Certain men with prostate cancer and a family history of cancer are more likely to have a genetic mutation that may increase the risk of cancer for themselves and their families. Broad testing might help such men make better treatment decisions, suggests a study, “Inherited pathologic mutations and family history in patients with prostate cancer.”
For the study — presented Feb. 16 at the 2017 Genitourinary Cancer Symposium in Orlando, Florida — researchers examined the detailed family history of 605 prostate cancer patients at Tulane Cancer Center in New Orleans. Of the group, 147 patients had a family history that met National Comprehensive Cancer Network guidelines. Those men then received a commercially available genetic test from Invitae to identify and characterize pathogenic mutations related to defects in the DNA repair mechanism.
Researchers found a pathogenic variant in a cancer-related gene in about 16.3 percent of patients, a variant of unknown significance in 40.8 percent of patients, and no significant mutations in 42.9 percent of patients.
“Genetic testing of family members can help identify those at risk earlier and enable physicians to provide more proactive care,” Oliver Sartor, MD, one of the study’s authors, said in a press release. “Given small family sizes and a frequent lack of information about relatives, we suspect that broader genetic testing of prostate cancer patients may be warranted, beyond what current guidelines recommend, as mutations may be found in patients without a known family history of cancer.”
The study adds to the growing body of evidence that genetic testing (for BRCA1 and BRCA2, for instance) in DNA-repair genes can affect men and their families. If a man has a mutation, his close relatives might also be at increased risk of having that mutation and thus developing prostate and other cancers.
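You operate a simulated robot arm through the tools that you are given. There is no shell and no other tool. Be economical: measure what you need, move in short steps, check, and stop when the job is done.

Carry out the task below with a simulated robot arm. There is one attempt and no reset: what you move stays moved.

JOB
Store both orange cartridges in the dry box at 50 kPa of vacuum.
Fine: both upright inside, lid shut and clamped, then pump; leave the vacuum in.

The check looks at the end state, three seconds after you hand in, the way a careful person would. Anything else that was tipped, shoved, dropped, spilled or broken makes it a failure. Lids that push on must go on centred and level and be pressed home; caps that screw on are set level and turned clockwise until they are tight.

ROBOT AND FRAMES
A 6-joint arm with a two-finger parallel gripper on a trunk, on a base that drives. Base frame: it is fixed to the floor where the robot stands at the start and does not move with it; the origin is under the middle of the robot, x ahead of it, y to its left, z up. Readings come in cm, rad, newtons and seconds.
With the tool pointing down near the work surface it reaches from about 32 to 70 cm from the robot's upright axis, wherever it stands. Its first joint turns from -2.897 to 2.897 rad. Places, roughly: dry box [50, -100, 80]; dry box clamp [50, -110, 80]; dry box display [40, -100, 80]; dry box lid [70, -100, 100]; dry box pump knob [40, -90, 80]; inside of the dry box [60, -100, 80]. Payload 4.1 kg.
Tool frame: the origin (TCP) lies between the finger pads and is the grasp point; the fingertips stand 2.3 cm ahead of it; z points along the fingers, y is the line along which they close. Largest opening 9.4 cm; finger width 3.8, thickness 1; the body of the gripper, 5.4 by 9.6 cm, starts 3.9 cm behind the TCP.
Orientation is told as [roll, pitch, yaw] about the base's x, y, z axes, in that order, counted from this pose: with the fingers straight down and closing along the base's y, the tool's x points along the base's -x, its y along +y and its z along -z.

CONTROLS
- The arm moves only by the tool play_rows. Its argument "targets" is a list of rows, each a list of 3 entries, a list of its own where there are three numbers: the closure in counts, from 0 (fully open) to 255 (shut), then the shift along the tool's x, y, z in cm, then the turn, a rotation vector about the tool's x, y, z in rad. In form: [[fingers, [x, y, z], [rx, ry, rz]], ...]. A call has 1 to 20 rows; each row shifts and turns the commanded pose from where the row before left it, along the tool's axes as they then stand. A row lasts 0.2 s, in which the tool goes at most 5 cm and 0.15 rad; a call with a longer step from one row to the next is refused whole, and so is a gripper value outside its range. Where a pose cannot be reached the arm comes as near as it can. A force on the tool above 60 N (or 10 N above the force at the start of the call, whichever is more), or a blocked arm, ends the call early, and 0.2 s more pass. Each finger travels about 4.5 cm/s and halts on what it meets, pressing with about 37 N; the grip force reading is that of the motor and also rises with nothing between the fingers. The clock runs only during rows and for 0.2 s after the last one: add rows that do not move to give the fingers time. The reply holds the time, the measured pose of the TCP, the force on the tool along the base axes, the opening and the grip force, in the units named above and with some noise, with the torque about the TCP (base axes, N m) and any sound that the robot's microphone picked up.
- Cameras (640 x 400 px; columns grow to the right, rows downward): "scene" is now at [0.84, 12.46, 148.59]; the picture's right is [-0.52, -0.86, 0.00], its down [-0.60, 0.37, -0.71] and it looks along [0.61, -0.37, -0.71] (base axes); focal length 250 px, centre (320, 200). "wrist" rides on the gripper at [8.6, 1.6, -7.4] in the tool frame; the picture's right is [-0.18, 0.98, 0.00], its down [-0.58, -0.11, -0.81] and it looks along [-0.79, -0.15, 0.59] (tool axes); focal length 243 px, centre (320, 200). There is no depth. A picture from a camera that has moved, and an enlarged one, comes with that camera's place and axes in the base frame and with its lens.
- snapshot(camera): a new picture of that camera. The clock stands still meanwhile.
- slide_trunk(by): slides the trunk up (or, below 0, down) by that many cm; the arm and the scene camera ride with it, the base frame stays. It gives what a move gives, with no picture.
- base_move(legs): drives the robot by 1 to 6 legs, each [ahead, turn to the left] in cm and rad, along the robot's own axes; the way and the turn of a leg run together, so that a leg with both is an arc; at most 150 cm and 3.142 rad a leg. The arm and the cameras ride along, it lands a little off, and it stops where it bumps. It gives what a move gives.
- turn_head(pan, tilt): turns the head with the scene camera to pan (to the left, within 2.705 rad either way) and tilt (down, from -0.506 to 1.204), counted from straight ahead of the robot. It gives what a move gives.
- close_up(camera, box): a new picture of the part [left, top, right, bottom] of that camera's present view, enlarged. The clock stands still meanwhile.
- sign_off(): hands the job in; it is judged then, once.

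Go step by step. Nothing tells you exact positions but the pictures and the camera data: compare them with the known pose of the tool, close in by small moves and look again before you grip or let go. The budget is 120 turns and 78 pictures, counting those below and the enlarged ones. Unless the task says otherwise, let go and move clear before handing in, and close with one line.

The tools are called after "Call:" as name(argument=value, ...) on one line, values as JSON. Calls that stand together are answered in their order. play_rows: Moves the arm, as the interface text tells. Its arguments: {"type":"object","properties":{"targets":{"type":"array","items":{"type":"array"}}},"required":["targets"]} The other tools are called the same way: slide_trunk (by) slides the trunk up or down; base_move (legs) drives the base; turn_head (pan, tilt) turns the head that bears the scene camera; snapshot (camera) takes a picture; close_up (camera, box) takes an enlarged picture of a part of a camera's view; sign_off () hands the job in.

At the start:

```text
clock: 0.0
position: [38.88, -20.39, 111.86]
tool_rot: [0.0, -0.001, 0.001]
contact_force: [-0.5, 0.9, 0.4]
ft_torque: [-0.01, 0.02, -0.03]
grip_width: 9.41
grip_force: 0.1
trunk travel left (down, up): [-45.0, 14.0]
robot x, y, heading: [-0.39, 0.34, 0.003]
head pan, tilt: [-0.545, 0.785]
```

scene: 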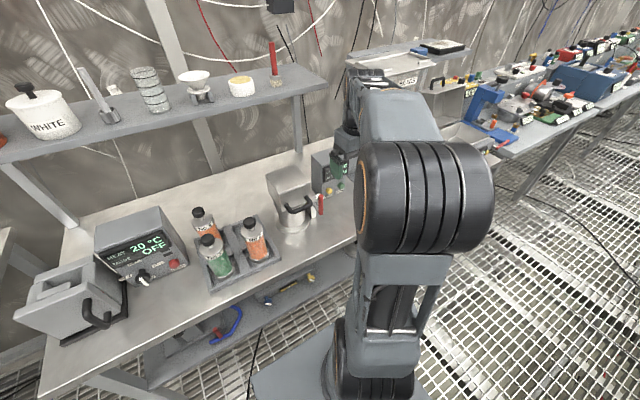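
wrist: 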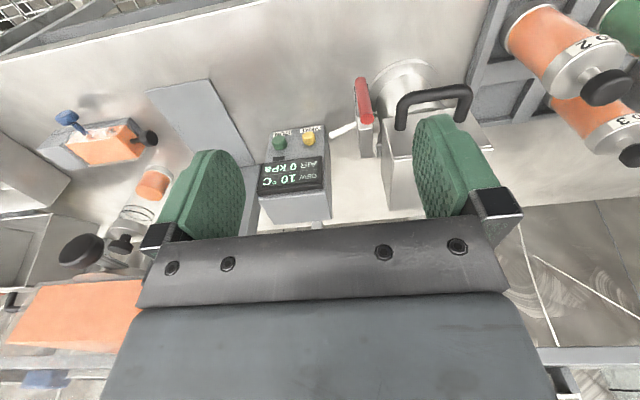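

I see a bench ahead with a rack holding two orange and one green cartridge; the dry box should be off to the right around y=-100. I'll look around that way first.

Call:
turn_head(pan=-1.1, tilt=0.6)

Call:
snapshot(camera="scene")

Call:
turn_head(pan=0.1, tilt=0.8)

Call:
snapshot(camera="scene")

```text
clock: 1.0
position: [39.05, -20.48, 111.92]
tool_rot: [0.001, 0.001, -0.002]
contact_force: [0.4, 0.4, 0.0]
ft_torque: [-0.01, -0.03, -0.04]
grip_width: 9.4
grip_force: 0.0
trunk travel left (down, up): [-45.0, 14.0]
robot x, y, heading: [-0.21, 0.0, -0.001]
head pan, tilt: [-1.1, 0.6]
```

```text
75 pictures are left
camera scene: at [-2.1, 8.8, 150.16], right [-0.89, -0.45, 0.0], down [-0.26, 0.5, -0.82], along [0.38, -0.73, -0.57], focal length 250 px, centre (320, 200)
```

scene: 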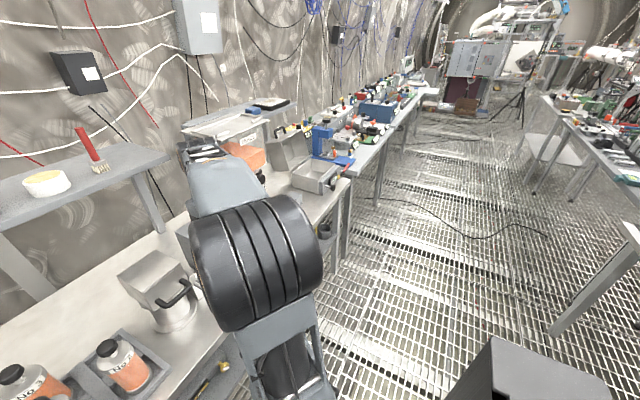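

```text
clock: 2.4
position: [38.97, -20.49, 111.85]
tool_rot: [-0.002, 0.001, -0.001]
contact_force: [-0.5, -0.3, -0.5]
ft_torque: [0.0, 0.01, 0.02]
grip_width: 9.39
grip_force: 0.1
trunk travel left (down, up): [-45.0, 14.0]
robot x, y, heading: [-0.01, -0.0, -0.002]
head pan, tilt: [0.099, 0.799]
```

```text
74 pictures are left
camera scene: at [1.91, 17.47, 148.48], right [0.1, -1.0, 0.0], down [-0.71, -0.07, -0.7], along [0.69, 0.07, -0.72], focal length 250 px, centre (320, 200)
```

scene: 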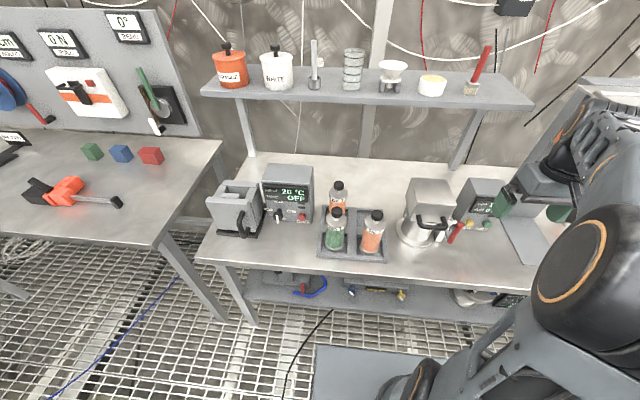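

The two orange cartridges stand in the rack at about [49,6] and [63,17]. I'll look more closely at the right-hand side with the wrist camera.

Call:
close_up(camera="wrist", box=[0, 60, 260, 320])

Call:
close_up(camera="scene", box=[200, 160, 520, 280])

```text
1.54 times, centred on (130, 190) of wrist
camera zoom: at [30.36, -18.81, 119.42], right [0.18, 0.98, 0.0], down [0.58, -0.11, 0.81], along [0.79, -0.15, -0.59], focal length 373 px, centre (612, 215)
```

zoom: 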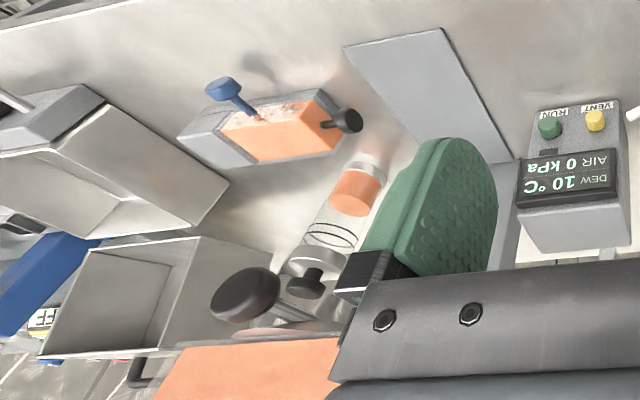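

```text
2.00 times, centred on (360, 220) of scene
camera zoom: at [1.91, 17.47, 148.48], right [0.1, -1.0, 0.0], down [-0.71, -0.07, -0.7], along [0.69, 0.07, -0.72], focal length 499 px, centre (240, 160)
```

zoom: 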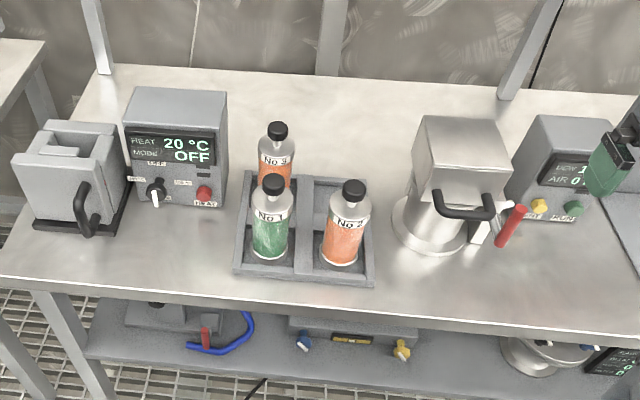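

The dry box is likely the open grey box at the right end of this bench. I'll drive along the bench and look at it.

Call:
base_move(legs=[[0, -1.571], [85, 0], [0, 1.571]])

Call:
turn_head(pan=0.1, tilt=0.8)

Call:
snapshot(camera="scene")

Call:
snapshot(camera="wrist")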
These findings align with previous studies showing that inherited DNA-repair gene defects are more common than previously believed, and that mutations in DNA-repair genes are more likely in men with metastatic prostate cancer.
“Our understanding of the role of genetic changes in influencing a man’s risk of developing prostate cancer has deepened, just as it has for a woman’s risk for breast and ovarian cancer,” said Robert Nussbaum, MD, Invitae’s chief medical officer. “We also know genetic information can help predict which men are more likely to develop aggressive disease.”
Nussbaum added that “through cascade testing in families, finding the first such mutation in a man with prostate cancer can alert other relatives — men and women — of a substantially higher risk for breast, ovarian, prostate and pancreatic cancer. Finally, there is the possibility of providing better personalized therapies for those with this potentially lethal disease by highlighting treatments that target tumors deficient in homologous recombination repair pathways.”